Friday 29 November 2019

Johnson: never knowingly lied? Really?

There was a real eye opener yesterday when Johnson told ITV that he had never knowingly lied in his political life. It's hard to know how to take this. Everyone who has ever known him seems to think he is a 'congenital', 'habitual' or 'pathological' liar. Was he lying about not telling lies? Did he actually believe what he was saying himself? I suppose only he knows. I don't think there is any doubt that he says plenty of things that aren't true but he claims "I may have got things wrong, I may have been mistaken, but I've never tried to deceive people".

The problem with this notion is that he often persists with an untruth even when someone points out what he's saying is wrong. The head of the UK statistics authority once wrote to warn him the £350 million a week figure was 'misleading' but he continues to repeat the claim anyway.  

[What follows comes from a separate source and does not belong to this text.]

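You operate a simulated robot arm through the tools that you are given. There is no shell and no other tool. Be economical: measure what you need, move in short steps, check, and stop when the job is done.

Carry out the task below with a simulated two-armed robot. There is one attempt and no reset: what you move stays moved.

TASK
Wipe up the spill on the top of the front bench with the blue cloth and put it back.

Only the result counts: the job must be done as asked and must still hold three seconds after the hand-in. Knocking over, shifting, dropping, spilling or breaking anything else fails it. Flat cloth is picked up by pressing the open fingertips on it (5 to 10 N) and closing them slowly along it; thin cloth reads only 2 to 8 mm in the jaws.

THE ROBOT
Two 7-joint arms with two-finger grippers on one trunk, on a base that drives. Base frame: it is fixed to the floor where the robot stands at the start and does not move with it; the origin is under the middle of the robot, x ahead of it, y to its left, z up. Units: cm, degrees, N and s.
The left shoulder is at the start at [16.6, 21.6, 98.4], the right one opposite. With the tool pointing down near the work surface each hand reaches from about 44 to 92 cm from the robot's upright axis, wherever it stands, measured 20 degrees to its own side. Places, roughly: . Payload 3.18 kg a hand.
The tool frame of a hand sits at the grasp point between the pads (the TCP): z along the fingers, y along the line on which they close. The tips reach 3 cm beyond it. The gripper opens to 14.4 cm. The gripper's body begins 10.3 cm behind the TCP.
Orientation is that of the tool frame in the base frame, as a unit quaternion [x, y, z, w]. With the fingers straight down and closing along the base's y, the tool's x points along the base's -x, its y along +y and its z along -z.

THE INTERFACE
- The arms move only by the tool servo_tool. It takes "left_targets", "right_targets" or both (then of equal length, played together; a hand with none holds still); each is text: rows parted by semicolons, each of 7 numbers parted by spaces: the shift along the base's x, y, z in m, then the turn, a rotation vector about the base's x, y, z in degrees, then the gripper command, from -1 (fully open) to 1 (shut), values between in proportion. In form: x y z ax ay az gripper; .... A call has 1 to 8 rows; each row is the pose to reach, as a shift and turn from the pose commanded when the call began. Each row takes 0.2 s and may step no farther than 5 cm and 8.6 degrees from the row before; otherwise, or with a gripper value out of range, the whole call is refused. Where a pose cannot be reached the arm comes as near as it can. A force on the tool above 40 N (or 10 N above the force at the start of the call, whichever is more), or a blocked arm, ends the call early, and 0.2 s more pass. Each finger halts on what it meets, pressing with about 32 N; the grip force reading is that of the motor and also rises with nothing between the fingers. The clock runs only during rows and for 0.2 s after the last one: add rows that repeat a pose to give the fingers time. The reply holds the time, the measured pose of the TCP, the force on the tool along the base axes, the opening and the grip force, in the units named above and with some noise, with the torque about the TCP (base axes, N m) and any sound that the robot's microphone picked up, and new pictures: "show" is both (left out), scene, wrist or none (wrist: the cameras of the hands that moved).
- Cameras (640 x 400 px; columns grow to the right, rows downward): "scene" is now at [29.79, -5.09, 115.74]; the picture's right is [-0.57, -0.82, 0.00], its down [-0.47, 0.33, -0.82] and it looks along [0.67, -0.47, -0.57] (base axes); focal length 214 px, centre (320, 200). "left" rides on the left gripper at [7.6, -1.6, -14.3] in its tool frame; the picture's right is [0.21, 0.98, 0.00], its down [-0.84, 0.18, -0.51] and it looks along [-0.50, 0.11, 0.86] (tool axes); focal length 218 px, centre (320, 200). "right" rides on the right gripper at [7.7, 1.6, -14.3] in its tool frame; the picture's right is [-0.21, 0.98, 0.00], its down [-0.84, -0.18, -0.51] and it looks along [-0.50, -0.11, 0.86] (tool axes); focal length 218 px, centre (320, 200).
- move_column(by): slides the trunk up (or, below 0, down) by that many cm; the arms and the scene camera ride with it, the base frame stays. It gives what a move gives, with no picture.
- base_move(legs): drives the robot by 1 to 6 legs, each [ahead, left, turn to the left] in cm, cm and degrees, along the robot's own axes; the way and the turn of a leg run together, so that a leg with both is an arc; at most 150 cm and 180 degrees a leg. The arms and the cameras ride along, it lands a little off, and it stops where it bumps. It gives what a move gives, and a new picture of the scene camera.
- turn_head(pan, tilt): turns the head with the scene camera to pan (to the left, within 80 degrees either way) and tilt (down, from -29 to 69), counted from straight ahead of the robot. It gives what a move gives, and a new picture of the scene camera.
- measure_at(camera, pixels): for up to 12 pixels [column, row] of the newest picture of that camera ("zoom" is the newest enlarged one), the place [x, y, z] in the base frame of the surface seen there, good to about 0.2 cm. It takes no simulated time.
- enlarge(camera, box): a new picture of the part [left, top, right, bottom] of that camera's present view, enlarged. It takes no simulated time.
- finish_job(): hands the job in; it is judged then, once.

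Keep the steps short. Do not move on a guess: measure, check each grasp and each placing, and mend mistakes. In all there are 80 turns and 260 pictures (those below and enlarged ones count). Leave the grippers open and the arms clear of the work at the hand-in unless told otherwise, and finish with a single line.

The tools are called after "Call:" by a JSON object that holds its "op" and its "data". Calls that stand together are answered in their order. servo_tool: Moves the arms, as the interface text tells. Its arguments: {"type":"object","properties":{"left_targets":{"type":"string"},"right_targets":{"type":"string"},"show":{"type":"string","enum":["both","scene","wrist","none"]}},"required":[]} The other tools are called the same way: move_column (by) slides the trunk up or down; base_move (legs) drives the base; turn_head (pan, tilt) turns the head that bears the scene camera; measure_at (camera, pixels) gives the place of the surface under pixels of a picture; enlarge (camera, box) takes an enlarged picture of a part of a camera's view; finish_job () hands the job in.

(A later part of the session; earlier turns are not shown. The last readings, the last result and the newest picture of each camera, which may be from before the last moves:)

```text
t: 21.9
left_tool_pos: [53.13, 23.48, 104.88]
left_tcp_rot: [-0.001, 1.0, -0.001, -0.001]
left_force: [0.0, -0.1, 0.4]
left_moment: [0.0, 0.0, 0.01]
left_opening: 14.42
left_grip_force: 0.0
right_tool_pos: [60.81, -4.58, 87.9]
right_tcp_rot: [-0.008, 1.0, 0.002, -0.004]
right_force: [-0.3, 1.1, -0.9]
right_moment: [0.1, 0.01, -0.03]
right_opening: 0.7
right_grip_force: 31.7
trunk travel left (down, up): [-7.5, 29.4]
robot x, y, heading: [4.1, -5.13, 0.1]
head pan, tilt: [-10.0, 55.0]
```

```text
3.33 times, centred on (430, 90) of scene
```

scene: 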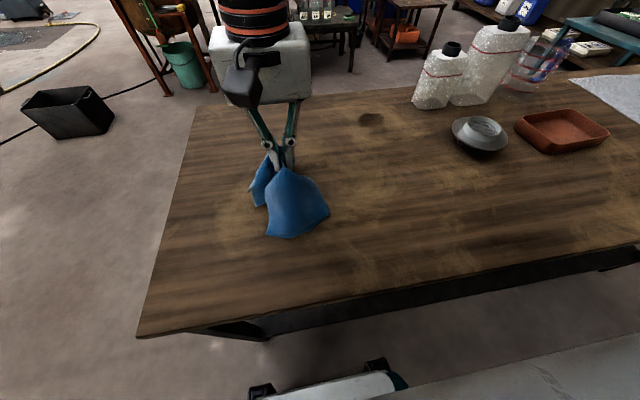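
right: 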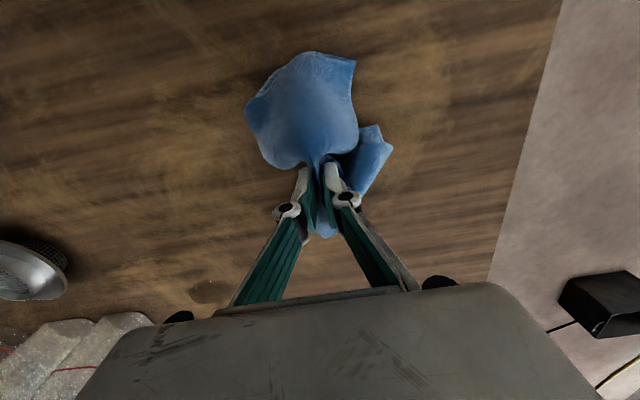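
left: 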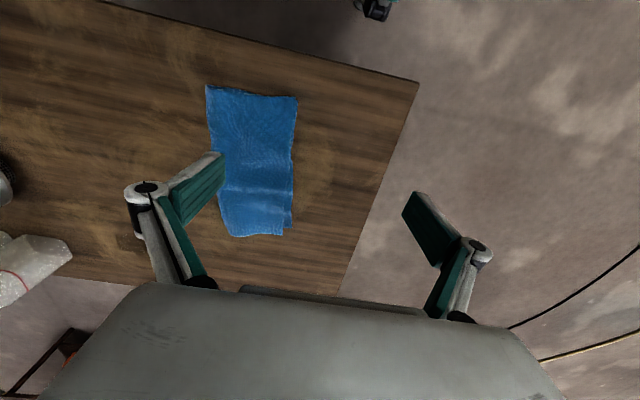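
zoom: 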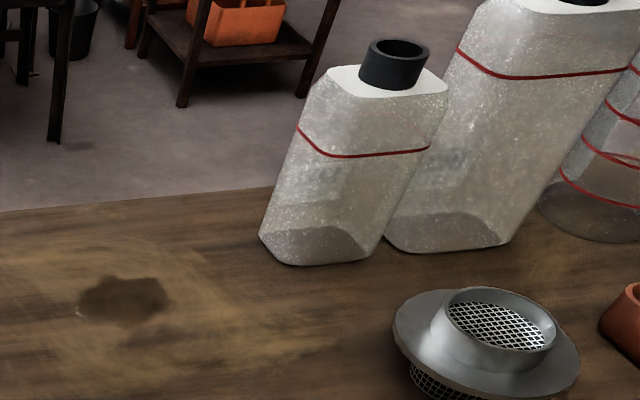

Is there even a difference between deceiving and misleading?  Is a lie and asserting something as true that you simply aren't certain about the same thing?  These are academic points for me. He is cavalier with the truth at all times because he doesn't value it.  Johnson is certainly good at writing interestingly about a subject without checking his facts. This is why he was fired by The Times.  It is enough that his speeches and articles are entertaining - facts come a rather poor and distant second.

I am not sure even he knows whether he is telling the truth or not. Unlike most people who are careful about telling lies, he doesn't see a real distinction between the two. They are just a means to an end. Personally, if someone tells me something I (and I suspect they) know to be untrue it always seems as if they hold me in contempt, take me for a fool.  The privileged Old Etonian Johnson has such an exalted opinion of himself that he does this all the time without realising it.

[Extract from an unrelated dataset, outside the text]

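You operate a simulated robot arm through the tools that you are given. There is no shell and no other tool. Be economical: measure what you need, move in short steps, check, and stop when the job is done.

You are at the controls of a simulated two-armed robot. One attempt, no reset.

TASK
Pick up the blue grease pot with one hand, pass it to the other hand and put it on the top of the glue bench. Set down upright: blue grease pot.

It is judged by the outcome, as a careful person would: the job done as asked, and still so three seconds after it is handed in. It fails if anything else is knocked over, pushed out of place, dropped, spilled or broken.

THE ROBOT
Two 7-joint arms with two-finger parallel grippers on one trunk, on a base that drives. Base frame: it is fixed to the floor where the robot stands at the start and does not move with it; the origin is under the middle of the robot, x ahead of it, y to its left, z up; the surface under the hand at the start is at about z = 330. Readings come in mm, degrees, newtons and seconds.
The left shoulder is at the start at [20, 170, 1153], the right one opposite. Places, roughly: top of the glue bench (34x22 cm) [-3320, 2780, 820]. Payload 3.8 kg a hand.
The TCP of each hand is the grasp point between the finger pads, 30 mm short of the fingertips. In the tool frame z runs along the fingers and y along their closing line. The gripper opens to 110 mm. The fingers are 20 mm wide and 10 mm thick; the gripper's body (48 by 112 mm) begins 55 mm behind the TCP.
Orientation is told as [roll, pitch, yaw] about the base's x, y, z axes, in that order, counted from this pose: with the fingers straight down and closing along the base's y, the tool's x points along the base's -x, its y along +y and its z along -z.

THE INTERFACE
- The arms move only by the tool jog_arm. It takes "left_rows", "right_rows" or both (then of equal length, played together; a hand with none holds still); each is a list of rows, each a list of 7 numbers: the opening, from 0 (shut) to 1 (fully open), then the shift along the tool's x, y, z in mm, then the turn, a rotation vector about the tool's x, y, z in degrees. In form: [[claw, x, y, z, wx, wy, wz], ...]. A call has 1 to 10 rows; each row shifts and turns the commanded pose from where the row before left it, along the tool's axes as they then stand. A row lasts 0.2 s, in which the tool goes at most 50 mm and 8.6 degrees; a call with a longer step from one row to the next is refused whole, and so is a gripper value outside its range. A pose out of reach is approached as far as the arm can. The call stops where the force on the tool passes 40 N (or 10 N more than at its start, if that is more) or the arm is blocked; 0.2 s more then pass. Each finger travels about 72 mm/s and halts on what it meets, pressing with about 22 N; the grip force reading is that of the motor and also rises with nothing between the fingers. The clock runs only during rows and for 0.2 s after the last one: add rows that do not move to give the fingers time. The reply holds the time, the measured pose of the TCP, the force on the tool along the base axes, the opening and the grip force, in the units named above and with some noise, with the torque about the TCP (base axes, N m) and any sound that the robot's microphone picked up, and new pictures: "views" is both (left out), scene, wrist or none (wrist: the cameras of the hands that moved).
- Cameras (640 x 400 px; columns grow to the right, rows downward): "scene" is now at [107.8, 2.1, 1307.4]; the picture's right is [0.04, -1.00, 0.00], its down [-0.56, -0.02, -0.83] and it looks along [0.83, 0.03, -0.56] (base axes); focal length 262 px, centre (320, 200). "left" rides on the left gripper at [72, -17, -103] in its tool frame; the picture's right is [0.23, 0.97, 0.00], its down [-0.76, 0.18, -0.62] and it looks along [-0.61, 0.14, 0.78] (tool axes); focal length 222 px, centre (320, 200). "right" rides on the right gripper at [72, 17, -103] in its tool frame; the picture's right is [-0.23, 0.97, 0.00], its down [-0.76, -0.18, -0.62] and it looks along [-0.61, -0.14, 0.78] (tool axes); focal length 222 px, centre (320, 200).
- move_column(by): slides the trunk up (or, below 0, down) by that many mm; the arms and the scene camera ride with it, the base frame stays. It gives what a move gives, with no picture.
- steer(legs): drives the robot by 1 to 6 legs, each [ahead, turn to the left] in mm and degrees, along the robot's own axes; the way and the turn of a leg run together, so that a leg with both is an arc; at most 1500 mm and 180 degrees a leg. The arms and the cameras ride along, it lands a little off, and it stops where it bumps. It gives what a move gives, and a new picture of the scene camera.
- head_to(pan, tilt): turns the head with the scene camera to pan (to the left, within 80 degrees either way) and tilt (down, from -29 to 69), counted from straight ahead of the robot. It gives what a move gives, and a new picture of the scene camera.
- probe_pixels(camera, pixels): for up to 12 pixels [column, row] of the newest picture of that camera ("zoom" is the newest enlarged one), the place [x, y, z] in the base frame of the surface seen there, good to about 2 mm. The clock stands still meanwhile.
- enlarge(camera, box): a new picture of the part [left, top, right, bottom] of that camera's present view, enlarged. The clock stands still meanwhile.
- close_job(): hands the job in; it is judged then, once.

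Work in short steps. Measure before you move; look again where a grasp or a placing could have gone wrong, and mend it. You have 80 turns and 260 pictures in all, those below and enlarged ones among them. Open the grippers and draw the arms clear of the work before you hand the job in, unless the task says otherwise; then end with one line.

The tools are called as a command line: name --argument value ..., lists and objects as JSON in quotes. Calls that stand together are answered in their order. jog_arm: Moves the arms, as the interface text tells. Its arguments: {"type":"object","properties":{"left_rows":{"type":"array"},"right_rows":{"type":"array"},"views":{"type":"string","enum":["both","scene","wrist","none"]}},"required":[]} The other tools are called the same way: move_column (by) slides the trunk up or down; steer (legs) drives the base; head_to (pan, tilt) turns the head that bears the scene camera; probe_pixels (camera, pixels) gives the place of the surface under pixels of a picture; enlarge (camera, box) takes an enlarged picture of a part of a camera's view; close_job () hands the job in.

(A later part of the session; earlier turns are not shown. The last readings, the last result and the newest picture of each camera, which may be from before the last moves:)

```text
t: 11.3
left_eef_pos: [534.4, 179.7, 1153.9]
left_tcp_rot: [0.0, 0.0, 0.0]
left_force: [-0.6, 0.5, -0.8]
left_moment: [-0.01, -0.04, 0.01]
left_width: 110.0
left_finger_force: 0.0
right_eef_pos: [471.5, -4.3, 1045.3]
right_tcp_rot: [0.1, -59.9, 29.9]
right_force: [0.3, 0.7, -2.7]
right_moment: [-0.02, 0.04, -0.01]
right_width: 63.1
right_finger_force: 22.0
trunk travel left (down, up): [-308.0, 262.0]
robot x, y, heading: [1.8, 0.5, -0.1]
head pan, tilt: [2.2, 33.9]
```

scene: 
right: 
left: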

Johnson does not do detail at all.  Either it bores him or he can't understand technical stuff so he gives up. He is also unable to say 'I don't know', something a lot of people with large egos are guilty of. So he wings it. Usually this has no consequences because he is speaking in a small group. I bet the cabinet secretary has to put him right quite often.  But answering questions on topics you know little or nothing about on national TV, especially when you're expected to have it all at your fingertips, is not easy. Nobody wants to be humiliated.

This is why he didn't want to do the Channel 4 climate debate yesterday and sent Michael Gove and his dad Stanley instead.  The broadcaster said the debate was for leaders only - not unreasonable in my opinion - but Johnson, like some ancient monarch, wanted to send a champion in his place.  In this case, former Environment Secretary Michael Gove. Nothing like tilting things in your favour is there?  Channel 4 refused the substitute and put an ice sculpture in Johnson's place (and Farage's too). This has prompted a complaint by The Tories to OFCOM.

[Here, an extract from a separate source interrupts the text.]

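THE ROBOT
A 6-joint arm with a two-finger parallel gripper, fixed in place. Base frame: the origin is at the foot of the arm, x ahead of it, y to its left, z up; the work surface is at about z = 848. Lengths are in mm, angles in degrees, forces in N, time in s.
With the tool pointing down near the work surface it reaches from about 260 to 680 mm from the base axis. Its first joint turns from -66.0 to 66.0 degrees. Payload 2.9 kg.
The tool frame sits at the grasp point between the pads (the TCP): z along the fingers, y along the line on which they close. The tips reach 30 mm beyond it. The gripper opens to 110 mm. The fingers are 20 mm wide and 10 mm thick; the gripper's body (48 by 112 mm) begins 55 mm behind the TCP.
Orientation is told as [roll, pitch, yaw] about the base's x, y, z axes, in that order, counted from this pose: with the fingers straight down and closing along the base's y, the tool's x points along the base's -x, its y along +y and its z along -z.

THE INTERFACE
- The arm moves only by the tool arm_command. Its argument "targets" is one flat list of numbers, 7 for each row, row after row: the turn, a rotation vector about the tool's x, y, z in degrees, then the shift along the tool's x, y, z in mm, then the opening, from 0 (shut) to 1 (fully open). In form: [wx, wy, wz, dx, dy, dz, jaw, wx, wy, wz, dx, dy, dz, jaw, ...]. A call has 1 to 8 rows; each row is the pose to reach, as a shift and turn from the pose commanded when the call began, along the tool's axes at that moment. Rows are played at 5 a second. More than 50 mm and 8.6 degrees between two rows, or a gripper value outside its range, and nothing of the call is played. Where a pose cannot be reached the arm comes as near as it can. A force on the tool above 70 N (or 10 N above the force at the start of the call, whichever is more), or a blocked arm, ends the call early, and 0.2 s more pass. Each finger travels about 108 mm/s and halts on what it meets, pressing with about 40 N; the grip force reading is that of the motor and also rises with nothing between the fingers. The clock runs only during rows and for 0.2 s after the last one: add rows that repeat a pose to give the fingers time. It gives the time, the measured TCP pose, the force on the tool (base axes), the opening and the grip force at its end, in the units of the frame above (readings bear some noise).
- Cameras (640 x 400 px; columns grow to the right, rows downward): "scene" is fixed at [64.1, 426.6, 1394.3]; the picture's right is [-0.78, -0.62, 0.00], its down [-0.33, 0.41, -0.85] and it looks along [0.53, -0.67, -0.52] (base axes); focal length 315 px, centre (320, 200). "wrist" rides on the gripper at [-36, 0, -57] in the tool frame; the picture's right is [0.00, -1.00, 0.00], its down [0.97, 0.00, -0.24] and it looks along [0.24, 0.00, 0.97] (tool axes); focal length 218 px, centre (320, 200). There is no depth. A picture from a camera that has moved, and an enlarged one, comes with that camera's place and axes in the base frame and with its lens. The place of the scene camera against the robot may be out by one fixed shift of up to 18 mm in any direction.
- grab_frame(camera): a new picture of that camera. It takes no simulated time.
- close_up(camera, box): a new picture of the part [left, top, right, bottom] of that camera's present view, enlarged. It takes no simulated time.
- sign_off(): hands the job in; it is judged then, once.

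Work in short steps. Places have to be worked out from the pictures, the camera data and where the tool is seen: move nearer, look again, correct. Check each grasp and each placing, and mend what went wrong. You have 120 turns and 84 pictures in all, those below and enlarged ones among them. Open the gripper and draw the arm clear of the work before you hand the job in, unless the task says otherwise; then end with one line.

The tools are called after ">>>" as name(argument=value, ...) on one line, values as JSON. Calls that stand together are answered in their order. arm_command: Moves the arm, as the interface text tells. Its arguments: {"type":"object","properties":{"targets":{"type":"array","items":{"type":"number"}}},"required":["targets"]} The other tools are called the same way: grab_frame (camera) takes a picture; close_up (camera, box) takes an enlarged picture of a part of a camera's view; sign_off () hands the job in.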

A bit rich you might think coming from a party which has doctored videos and used fake fact checking and other websites to fool voters about Jeremy Corbyn.  The Conservatives are even threatening to review Channel 4's broadcasting license - a move which would put us on the same road as Nazi Germany in the early 1930s.

Now Johnson also seems to be running away from being interviewed by Andrew Neil. Sturgeon and Corbyn have already gone through the ritual grilling by Neil, on the understanding all the leaders would do it, but Johnson is now refusing to confirm a date.

This does not surprise me at all. Big set piece interviews with the main party leaders have been a feature of British general elections for years. Paxman famously eviscerated the men and women who put themselves forward for the top job. In the main they showed themselves able to stand up to it. But Johnson is a cheat, liar and charlatan who has used that trademark smirk to get out of many an awkward spot without answering a question. Neil is extremely tenacious and knows his stuff as well, so he can follow up a mendacious or misleading reply.  The TV audience will not be so forgiving.  Some believe Johnson to be clever but I don't think he is and he is afraid this will be revealed to the world.  His secret will be out - he is nothing but a fool.

He may not do the Neil interview at all, figuring he has less to lose by avoiding it than demonstrating beyond doubt he is unfit for high office. His cupboard is crammed full of skeletons.

We now learn that his friend and mentor, Donald Trump is coming to Britain for an awkward NATO summit in Watford between 2nd and 4th December.  According to Tom Newton-Dunn, the Tories are concerned that Johnson will be pictured with Trump who is hugely unpopular in this country:
Trump is always a loose cannon with many connections to Brexit, something he encouraged, Farage and Vladimir Putin, a man he studiously and oddly refuses to criticise but who is clearly the very reason NATO continues to be needed. This is not to mention all the Russian oligarchs who donated to the Tory party and appear in the blocked ISC report, plus all the baggage around a future trade deal with the USA and of course, how it might impact the NHS.  The visit could be a game changer.

Let us hope it is. We need all the help we can get.